Cutting off communication and blocking them from every social media account are the first steps in what is known as "no contact." It tends to be the only way victims can heal from the chaos and damage the toxic person caused.
But sometimes no contact isn't feasible. For instance, it can be really hurtful to completely cut out a narcissistic parent, even if they've spent your whole life criticising your insecurities and flaws, and pitting you against your siblings. If it's an ex-partner, you may share a child, so ignoring them isn't possible either.
Trauma therapist Shannon Thomas, author of "Healing from Hidden Abuse," told INSIDER that in these cases, it's vital that survivors of toxic people have something called "grey rocking" in their toolbox of skills.
"Not all survivors of psychological abuse choose to implement no contact for a variety of reasons," she said. "They may not yet be ready to leave the relationship, may decide to stay in a workplace where there is a toxic individual, or may not want to cut contact with healthy family members, and to go no contact with one individual would create distance from others."
Grey rocking, she added, is perfect for interactions where a survivor and abuser have to come in contact. It's part of "detached contact," and is a boundary setting technique that allows the target of psychological abuse to remain grounded.
Essentially, they attempt to become as dull and unremarkable as a grey rock to the abuser. They're present, but they do not engage with anything being said, especially any attempts at baiting.
"Psychological abusers crave chaos," said Thomas. "The grey rock technique removes drama from the interaction, with the hope the toxic person will look elsewhere for their drug-like addiction to creating tension for their entertainment."
The first use of the term gray rocking seems to be in a blog post on the website and forum Love Fraud by someone called Skylar, who describes it as "primarily a way of encouraging a psychopath, a stalker or other emotionally unbalanced person, to lose interest in you."
"As Skylar describes, grey rocks are such a normal part of everyday life that we hardly even notice them," said Thomas. "This type of invisibility creates a safe distance from a narcissist, who is looking for an emotional punching bag."
Narcissists thrive on drama, and acting like a gray rock will probably leave them bored.

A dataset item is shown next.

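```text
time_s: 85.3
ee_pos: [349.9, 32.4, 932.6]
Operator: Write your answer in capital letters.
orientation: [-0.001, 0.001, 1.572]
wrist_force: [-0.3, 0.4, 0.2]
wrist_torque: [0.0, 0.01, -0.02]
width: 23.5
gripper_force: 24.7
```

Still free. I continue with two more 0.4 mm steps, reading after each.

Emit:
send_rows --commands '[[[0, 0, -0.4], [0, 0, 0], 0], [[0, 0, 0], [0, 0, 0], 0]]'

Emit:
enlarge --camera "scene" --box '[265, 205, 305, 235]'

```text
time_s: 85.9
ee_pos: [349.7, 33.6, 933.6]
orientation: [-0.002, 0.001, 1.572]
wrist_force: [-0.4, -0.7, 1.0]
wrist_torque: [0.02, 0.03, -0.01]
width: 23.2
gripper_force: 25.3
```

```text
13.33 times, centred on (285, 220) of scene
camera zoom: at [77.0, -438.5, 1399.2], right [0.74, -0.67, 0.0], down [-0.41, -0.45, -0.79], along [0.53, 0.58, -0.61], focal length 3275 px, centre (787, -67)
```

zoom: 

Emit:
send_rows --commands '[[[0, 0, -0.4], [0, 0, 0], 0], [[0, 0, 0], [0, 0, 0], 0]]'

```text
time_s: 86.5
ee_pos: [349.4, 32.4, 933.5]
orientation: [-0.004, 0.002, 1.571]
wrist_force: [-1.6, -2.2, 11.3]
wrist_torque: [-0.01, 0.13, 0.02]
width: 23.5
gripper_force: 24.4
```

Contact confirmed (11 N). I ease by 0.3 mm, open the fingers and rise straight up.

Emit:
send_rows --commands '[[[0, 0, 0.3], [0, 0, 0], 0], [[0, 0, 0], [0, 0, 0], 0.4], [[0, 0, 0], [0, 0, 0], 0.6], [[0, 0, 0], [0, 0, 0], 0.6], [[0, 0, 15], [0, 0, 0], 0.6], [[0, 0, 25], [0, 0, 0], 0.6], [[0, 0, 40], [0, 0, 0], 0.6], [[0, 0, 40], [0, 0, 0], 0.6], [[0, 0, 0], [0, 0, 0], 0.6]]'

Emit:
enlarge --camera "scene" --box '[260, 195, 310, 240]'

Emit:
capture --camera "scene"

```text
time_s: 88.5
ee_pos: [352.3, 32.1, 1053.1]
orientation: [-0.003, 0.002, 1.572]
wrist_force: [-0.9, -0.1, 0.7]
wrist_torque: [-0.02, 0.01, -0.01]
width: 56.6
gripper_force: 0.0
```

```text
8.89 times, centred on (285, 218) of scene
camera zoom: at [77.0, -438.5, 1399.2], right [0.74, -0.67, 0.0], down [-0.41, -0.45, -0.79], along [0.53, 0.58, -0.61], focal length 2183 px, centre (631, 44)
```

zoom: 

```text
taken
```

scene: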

"Some days are harder than others to implement becoming a grey rock, and being aware of our stress levels is vital," Thomas said. "If we are tired, overly stressed, or already upset, it will be harder to stay in grey rock mode when we come into contact with the abuser."
It takes practice, she said, because at first it can feel robotic and awkward. But after a while it will help you feel like you have more control when dealing with the toxic person in your life, because they will no longer see you as someone they can use and manipulate.
"That is the entire goal of grey rock," said Thomas. "Becoming so non-sequential the abuser looks right past you in search of someone who will get sucked into their vortex of arguing and heightened emotions."